One of the greatest moments of Hollywood film is this stirring call to arms against fascism, and it reminded me of an argument from Eric Hobsbawm writing in 1983
In the anti-fascist period of the 30s, the Communist International launched the call to wrest away national traditions from the bourgeoisie, to capture the national flag so long waved by the Right. So the French Left tried to conquer, capture or recapture both the tricolour and Joan of Arc and to some extent it succeeded.
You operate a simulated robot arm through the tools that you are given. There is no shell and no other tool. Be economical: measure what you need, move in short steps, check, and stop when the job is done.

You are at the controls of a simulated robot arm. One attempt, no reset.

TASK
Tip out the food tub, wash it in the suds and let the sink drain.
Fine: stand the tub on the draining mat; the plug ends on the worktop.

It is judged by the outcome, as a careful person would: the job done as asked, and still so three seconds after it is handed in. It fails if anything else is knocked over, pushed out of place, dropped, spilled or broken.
In this country, we didn’t pursue quite the same object, but we succeeded in doing something more important. As the anti-fascist war showed quite dramatically, the combination of patriotism in a genuine people’s war proved to be politically radicalising to an unprecedented degree. At the moment of his greatest triumph, Mrs Thatcher’s ancestor, Winston Churchill, the unquestioned leader of a victorious war, … found himself, to his enormous surprise, pushed aside because the people who had fought that war, and fought it patriotically, found themselves radicalised by it. And the combination of a radicalised working class movement and a peoples’ movement behind it proved enormously effective and powerful. … But let us not forget that our ‘Churchillian’ memories are not just of patriotic glory — but of victory against reaction both abroad and at home: of Labour triumph and the defeat of Churchill.